Bobby Mann has one of the largest collections of ivories put together for educational purposes: raw materials, sliced materials, carved objects, and fakes of all kinds, which are the highlights of this book. These hundreds of items have been the basis of his comprehensive Ivory Identification Workshops for more than ten years. This simple and straight-forward 20-page book with more than 100 photographs illustrates the key elements in identifying the most common ivories.

Materials covered include: elephant, mammoth, walrus, hippopotamus, whale, narwhal,
warthog, boar, seal teeth, elk teeth, bone, antler, palm nuts, hornbill, Meerschaum, and plastic and polymer resins.

The authors start with “How to Examine Ivory” and provide a list of “Suggested Tools.” Color photographs of raw and carved objects, are accompanied by the text listing the key elements in identifying each.

The previous standard in the field was:
Thomas Kenneth Penniman (1895- ), Pictures of Ivory and Other Animal Teeth, Bone
and Antler; With a Brief Commentary on Their Use in Identification. Occasional Papers
on Technology, #5. 1952, 1984, Oxford, England: Pitt Rivers Museum, University of
Oxford. Paperbound; 40 pages; plus 20 black and white plates with 48 photographs.

This new book is much better because of the color photographs and printing technology now available. The only tool mentioned that most readers will not have at hand is a long-wave UV (Ultraviolet) lamp, which is available online starting at about $90. However, the photographs in the books will satisfy most readers in all but the most rare situations, without the need for a UV lamp.

This guide is Book 1 in a series of Ivory Identification Books.
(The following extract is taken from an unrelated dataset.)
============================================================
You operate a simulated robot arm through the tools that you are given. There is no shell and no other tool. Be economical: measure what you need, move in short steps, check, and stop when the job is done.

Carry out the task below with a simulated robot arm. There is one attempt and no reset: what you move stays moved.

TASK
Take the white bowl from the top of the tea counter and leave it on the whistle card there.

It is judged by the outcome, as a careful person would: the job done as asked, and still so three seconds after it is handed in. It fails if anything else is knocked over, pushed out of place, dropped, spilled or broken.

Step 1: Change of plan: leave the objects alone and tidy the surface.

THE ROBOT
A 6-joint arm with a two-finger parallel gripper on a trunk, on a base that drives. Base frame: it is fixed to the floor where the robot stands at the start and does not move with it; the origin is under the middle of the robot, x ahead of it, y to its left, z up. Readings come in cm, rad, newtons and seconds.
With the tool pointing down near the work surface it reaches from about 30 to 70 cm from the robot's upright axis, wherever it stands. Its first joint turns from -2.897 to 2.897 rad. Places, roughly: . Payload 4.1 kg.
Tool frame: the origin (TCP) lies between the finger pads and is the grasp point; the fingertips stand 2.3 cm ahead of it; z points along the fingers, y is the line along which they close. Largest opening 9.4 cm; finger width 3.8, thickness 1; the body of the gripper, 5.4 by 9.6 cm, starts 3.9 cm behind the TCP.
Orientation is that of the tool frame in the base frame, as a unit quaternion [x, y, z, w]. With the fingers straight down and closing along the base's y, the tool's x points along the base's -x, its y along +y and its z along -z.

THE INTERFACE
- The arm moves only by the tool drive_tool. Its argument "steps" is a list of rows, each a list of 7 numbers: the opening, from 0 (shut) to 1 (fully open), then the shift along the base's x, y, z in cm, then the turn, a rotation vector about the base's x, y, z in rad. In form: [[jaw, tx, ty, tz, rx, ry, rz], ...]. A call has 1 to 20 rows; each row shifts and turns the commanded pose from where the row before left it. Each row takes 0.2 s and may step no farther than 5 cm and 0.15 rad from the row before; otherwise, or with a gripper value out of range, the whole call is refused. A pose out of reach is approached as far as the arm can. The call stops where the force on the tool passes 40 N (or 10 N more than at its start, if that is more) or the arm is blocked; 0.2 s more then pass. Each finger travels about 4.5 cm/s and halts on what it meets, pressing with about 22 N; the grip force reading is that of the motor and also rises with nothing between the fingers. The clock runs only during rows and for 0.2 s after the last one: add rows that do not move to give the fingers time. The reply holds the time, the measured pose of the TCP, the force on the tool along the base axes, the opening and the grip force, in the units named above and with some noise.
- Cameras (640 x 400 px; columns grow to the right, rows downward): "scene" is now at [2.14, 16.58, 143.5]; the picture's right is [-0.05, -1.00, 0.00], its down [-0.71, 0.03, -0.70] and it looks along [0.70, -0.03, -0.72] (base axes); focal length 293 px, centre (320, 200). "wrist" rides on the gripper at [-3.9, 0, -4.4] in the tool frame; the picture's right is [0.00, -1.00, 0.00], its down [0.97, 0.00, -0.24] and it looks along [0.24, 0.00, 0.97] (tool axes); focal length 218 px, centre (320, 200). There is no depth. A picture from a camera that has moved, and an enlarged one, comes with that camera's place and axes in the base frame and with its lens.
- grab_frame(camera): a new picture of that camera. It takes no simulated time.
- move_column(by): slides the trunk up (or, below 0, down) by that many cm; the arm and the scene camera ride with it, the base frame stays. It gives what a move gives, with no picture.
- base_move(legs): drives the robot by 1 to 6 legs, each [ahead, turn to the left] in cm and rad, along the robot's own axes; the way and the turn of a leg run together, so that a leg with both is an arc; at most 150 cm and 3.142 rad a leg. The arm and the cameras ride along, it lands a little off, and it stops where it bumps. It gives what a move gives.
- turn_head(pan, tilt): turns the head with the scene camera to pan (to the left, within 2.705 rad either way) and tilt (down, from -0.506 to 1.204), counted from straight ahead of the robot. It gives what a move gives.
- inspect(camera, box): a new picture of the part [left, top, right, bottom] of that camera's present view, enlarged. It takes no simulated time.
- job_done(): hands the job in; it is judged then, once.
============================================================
For those specialists who want or need to know even more, two additional in-depth books are in the process of being written by the authors:

Book 2: “Ivory Identification – A Photographic Companion” will be approximately 90 pages and deal more in depth with all the Ivory, substitutes and imitations covered in the Ivory
Identification Workshops.

Book 3: “The Complete Ivory Identification Book” will be approximately 400 pages and cover all of the above, in addition to related items from the mammals, such as Elephant teeth & pearl, Whale Baleen, fossilized samples of ivory and more.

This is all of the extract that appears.